PASSAGE SHOWN:
While water treatment system 10 is required to receive process waste water 20 under a broad range of circumstances, optimal treatment of the process waste water via settling tank 130, ultrafiltration system 140 and reverse osmosis apparatus 150 requires the properties of process waste water 21 discharged from pre-treatment system 110 to fall within narrower limits. Pre-treatment system 110 is used to adjust one or more chemical and/or physical characteristics of the accumulated process waste water 20 before further processing by the waste water treatment system 10.

Additionally, it is important that the waste water treatment system 10 can receive process waste water 20 when exceptional and unpredictable events occur within the plant, e.g.: accidental discharge of cleaning chemicals or raw food stock; or, dumping of finished product with unacceptable quality. During exceptional events, the pre-treatment system may not be able to adjust the process waste water 20 to make it suitable for further treatment. In operation, as process water 20 is delivered to the pre-treatment system 110, sensor 752 and optionally sensor 751 are used to monitor one or more properties of the process waste water 20. If the properties of the process waste water 20 are outside the limits within which the pre-treatment system can operate, such as during an exceptional plant event, controller 790 opens valve 711 to divert the process waste water 20 to calamity tank 710. When the properties of the process waste water 20 are again within the operating limits of the pre-treatment system, the process waste water is delivered to one of the equalization tanks, 720, 730 or 740 as described in more detail herein.

In one representative embodiment, sensor 752 comprises a spectrophotometer to measure absorption and/or scattering of electromagnetic radiation by the process waste stream. In one exemplary embodiment the spectrophotometer comprises a UVAS (ultraviolet absorption spectrophotometer) to measure absorption of electromagnetic radiation with a wavelength of 254 nm, which measurement is correlated to one or more of BOD, COD, and TOC. In another exemplary embodiment the spectrophotometer measures scattering of electromagnetic radiation with a wavelength of 880 nm, which measurement is correlated with TSS.

In a preferred embodiment, pre-treatment system 110 adjusts the pH of process water received in tanks 720, 730 and 740 to optimize settling of solids in the settling tank 130 and minimize discharge of metals used in coagulants added to the process waste water 22 by the influent delivery system as described in more detail in the '987 application. Metal ions, such as aluminum found in aluminum polychlorohydrate, can foul reverse osmosis systems. Therefore, it is desirable to adjust the pH of the process water 21 to minimize the solubility and discharge of these metal ions from the settling tank 130. In a currently preferred embodiment, it is desirable to adjust the pH of process waste water accumulated in equalization tanks 720, 730 and 740 to a value between 6.5 and 7.0.

LIST OF TASKS:
**1)** Locate "In a preferred" and "6.5 and 7.0." in the passage shown, and write out these words with everything between them.
**2)** Add the next paragraphs of the passage shown.

DATA SEGMENT:
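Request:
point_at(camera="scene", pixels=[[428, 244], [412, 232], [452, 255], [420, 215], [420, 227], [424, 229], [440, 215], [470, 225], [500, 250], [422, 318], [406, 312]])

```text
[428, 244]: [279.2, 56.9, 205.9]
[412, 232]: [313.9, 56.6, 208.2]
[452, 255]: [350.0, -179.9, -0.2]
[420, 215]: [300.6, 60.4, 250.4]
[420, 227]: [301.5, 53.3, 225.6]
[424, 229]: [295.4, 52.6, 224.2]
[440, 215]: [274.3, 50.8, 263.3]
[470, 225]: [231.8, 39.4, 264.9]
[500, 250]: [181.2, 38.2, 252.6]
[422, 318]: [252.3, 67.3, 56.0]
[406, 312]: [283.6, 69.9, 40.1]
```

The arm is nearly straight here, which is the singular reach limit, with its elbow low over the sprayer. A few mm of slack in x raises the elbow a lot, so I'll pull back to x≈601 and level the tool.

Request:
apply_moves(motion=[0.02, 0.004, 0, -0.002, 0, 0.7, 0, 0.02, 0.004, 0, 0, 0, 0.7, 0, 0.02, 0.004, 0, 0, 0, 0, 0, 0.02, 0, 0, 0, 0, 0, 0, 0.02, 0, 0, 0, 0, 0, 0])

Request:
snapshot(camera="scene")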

ANSWERS TO EACH TASK:
**1)**
In a preferred embodiment, pre-treatment system 110 adjusts the pH of process water received in tanks 720, 730 and 740 to optimize settling of solids in the settling tank 130 and minimize discharge of metals used in coagulants added to the process waste water 22 by the influent delivery system as described in more detail in the '987 application. Metal ions, such as aluminum found in aluminum polychlorohydrate, can foul reverse osmosis systems. Therefore, it is desirable to adjust the pH of the process water 21 to minimize the solubility and discharge of these metal ions from the settling tank 130. In a currently preferred embodiment, it is desirable to adjust the pH of process waste water accumulated in equalization tanks 720, 730 and 740 to a value between 6.5 and 7.0.

**2)**
Methods to adjust the pH of simple solutions of acids and bases are well known to those skilled in the art. However, process waste water emitted from a typical food or beverage processing plant includes a complex and constantly changing combination of materials that includes food stuffs and chemicals used to clean and sanitize the plant food process equipment and the plant structures (e.g., floors and walls). Exemplary chemicals used to clean and sanitize include without limitation, sodium hydroxide, sulfuric acid, acetic acid, nitric acid, peracetic acid, hydrogen peroxide, sodium hypochlorite, sodium carbonate, phosphoric acid, detergents, surfactants, chelating agents and the like. The resulting combination of materials produces a process waste stream with highly variable pH buffering capacity. As a result the amount of acid or base required to adjust the pH is not readily determinable from a simple measurement of the pH and is typically much larger than would be required to adjust the pH of the same volume of a simple solution of a strong acid or a strong base.

An example: A tank containing 20,000 gallons of fluid consisting solely of a solution of hydrochloric acid at a pH of 4 would require approximately 0.4 gallons of commercially available 50% caustic (19.4 Molar) to adjust the pH of the solution to a value of 7. By way of comparison, in a representative application the buffering capacity of process water with a pH 4 under normal plant operating conditions requires between 5 and 60 gallons of 50% caustic to adjust the pH. Comparable results are found when adjusting the pH of basic process waste water.

The large total amount of chemicals and the large potential variability for the total amount of acid or base to adjust the pH are both undesirable. A large total amount of chemicals contributes to higher chemical consumption and operating costs. A large range in the total amount of chemicals potentially required to adjust pH contributes to higher capital costs to procure higher speed dosing pumps in order to minimize the amount of time required to adjust pH and maintain plant throughput. To reduce chemical costs, capital costs and improve plant throughput a better solution is to take advantage of the fluctuations in pH of the process water 20 discharged from plant 100 to adjust the pH of the process water 20 accumulated in equalization tanks 720, 730, 740.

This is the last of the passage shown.